[MATERIAL start]

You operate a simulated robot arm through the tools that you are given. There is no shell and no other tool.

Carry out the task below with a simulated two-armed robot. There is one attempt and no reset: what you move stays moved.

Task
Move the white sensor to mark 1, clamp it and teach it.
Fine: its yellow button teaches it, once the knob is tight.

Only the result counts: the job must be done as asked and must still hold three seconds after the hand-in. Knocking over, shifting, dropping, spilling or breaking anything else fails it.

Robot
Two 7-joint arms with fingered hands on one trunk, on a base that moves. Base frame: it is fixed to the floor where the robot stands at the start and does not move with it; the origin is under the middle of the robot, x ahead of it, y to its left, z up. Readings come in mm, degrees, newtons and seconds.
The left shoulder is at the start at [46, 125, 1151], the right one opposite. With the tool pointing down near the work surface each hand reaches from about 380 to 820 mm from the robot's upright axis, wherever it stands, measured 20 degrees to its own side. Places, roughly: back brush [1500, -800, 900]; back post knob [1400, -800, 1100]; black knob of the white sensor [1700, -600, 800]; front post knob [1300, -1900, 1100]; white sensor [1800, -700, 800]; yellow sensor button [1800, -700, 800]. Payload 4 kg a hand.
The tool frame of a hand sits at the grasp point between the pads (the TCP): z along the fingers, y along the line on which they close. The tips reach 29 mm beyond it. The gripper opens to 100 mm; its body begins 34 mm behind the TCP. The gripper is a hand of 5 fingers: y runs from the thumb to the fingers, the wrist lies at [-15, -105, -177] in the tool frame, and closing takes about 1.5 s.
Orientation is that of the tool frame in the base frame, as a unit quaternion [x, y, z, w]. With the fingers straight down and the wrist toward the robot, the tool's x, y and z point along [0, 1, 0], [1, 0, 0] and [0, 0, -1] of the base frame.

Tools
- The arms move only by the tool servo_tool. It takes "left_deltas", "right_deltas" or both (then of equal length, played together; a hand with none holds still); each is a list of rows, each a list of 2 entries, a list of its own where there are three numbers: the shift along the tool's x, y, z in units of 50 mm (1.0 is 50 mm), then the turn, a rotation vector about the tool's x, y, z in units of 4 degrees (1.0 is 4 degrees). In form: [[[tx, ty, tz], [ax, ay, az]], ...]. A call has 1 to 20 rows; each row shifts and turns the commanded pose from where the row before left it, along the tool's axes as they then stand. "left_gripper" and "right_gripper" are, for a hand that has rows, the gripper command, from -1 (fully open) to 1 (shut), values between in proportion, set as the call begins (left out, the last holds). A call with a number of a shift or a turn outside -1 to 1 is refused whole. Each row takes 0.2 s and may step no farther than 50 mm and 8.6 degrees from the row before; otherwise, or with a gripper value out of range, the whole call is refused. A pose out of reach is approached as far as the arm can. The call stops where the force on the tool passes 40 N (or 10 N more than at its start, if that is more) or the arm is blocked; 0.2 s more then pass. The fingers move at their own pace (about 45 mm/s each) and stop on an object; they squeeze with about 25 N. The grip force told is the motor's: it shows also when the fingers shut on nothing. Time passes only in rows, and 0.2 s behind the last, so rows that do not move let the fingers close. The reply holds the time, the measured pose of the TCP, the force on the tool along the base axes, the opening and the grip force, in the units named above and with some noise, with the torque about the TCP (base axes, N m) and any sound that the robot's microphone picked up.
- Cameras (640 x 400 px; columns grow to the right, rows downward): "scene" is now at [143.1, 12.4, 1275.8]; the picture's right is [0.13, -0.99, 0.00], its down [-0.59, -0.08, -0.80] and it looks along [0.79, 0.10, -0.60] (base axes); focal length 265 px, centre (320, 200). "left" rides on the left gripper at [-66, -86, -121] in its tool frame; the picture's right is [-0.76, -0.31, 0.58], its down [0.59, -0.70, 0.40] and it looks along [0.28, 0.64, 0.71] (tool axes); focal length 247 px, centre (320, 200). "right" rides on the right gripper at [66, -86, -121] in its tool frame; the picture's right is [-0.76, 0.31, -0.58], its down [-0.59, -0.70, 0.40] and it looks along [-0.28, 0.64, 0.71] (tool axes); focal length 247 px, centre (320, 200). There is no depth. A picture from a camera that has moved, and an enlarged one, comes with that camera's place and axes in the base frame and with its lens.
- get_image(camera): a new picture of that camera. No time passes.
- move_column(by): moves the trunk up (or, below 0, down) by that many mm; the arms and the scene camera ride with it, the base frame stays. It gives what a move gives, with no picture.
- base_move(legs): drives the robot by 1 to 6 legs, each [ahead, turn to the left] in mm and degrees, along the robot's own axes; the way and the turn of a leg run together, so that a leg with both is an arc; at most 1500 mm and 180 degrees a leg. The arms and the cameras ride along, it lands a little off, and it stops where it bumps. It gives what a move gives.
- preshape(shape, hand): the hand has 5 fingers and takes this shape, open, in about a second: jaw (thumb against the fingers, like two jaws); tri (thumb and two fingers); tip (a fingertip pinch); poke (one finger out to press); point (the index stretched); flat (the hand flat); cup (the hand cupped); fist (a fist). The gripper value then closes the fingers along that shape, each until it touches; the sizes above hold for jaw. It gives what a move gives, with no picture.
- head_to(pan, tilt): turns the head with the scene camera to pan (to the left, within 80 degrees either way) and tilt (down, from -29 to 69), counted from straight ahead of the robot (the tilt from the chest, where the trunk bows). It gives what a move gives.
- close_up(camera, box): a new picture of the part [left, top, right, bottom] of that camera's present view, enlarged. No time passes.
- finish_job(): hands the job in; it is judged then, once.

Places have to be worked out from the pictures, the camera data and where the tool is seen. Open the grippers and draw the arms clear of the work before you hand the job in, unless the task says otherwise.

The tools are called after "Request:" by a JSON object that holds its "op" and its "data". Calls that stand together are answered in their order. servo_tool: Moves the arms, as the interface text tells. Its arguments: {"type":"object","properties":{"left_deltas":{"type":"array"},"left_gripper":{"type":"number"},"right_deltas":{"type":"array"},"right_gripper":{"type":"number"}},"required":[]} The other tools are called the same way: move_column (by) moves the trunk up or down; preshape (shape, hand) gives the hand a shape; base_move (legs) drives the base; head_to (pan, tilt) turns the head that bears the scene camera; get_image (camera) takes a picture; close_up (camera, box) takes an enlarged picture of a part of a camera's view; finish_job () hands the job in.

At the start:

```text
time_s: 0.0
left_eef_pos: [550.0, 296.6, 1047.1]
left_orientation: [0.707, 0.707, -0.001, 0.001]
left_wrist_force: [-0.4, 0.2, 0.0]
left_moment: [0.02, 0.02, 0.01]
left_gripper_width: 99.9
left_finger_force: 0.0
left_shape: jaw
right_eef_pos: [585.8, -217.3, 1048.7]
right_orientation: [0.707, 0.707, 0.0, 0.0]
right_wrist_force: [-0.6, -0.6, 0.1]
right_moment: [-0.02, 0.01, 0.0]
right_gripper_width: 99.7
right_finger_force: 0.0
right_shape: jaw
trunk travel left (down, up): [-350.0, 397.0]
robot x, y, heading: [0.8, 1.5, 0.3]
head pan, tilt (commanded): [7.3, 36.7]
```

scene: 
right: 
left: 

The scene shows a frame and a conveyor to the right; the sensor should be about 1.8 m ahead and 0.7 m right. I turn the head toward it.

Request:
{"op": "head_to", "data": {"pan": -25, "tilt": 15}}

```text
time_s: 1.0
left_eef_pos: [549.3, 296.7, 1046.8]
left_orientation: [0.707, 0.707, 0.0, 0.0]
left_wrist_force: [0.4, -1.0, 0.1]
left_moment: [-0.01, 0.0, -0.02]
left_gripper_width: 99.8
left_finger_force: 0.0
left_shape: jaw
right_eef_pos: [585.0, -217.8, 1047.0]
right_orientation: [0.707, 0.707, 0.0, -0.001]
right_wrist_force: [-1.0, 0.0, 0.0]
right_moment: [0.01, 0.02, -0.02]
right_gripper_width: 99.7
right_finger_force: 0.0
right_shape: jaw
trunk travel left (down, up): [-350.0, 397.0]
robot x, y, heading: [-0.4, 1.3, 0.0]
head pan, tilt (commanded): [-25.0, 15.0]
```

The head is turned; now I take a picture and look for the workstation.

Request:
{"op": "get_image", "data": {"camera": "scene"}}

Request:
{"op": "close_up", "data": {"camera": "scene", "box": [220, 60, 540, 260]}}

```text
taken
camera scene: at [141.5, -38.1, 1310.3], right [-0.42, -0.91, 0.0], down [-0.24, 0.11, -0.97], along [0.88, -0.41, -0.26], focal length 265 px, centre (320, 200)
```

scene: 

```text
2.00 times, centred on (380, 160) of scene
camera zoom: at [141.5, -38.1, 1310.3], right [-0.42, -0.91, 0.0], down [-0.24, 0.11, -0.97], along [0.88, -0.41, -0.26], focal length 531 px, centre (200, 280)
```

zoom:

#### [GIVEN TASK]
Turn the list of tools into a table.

[MATERIAL end]

#### [GIVEN TASK]
Exactly repeat the lines above, from the opening line through the one with "Two 7-joint arms", and include nothing else.

#### [SOLVED PROBLEM]
You operate a simulated robot arm through the tools that you are given. There is no shell and no other tool.

Carry out the task below with a simulated two-armed robot. There is one attempt and no reset: what you move stays moved.

Task
Move the white sensor to mark 1, clamp it and teach it.
Fine: its yellow button teaches it, once the knob is tight.

Only the result counts: the job must be done as asked and must still hold three seconds after the hand-in. Knocking over, shifting, dropping, spilling or breaking anything else fails it.

Robot
Two 7-joint arms with fingered hands on one trunk, on a base that moves. Base frame: it is fixed to the floor where the robot stands at the start and does not move with it; the origin is under the middle of the robot, x ahead of it, y to its left, z up. Readings come in mm, degrees, newtons and seconds.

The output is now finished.